**Short task**
The exercise asks for every line of the data to be reproduced exactly. Write them as strings in a JSON array, leaving out blank lines.

**Collected material**

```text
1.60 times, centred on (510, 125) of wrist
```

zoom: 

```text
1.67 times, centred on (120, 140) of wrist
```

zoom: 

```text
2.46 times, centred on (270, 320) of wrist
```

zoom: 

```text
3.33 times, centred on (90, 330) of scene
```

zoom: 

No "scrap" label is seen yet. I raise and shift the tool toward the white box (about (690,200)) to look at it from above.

**Response**
[
  "```text",
  "1.60 times, centred on (510, 125) of wrist",
  "```",
  "zoom: ",
  "```text",
  "1.67 times, centred on (120, 140) of wrist",
  "```",
  "zoom: ",
  "```text",
  "2.46 times, centred on (270, 320) of wrist",
  "```",
  "zoom: ",
  "```text",
  "3.33 times, centred on (90, 330) of scene",
  "```",
  "zoom: ",
  "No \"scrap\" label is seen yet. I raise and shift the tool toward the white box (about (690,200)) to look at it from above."
]